I guess while we're on the subject then, how's AnnMarie (Brown) doing?

“Actually, she's amazing.  She was on the Stairmaster. I think she's four weeks out, not even.  She has full flexion, full extension.  Her knee is still puffy.  I mean, it's swollen.

“I went through two of them.  I fully understand what she's dealing with, but I was nowhere near where she is right now.  That can be good and bad.  You don't want to come back too fast, but if your body is responding in a positive way, yeah, you push your rehab.  You push it.  She's pushing it as much as she can within where her knee is right now.

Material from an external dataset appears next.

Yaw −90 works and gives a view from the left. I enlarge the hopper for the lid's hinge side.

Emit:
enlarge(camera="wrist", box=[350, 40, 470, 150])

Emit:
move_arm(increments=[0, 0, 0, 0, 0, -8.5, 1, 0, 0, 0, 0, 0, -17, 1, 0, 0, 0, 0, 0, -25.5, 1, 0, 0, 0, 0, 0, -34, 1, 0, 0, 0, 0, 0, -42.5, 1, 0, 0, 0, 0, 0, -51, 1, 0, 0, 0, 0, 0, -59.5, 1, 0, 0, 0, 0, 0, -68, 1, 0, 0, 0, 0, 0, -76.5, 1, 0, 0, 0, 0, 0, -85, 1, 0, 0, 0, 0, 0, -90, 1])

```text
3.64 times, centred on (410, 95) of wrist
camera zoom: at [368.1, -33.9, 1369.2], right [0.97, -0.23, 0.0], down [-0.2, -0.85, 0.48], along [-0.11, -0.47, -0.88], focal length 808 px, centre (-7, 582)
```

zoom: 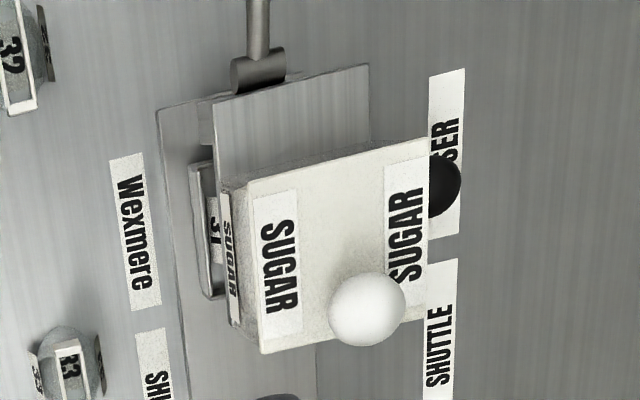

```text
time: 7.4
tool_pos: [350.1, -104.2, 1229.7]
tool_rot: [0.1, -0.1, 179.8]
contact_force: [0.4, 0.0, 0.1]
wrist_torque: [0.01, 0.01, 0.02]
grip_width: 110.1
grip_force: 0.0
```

“But it's amazing.  She was on the bike the other day, and I'm like goodness.  I've not seen someone recover this fast.  I've heard of it, but I've not seen it.  She's coming along.  She'll be -- I wouldn't be surprised if she's ready to go in the end of the year -- I mean, the summertime leading into the fall, doing a lot of actually cutting and jumping.  I would not be surprised.”

Since you two are in that same club, have you two discussed that, commiserated?

We discussed it more last year when she came in.  This is her second one on the same knee.  I had different knees.  We have some stories to tell, but we could rehab some folk.  If anybody had an ACL, we could help you out.  We'd charge you, but we could help you out.

“She understands what it entails.  Even though the second time is very unfortunate, you kind of know what to expect.  The first time is hard because you don't know.  It's more psychological.  I think the second time you just physically, you understand where you need to be physically.  The mind is not so much involved the second time because you've been through it.

“But her body's responding very well.  Hopefully, the graft is strong.  I think she had her own graft from her body.  I had a cadaver on one and a patella on the other one.  So it's interesting, this ACL.  But mine were 20 years ago.  Technology and all these things have come a long way since then.

“She's dealing with it.  She has a very positive attitude.  She crutches in and crutches out.  She does her rehab.  She's going to be fine.”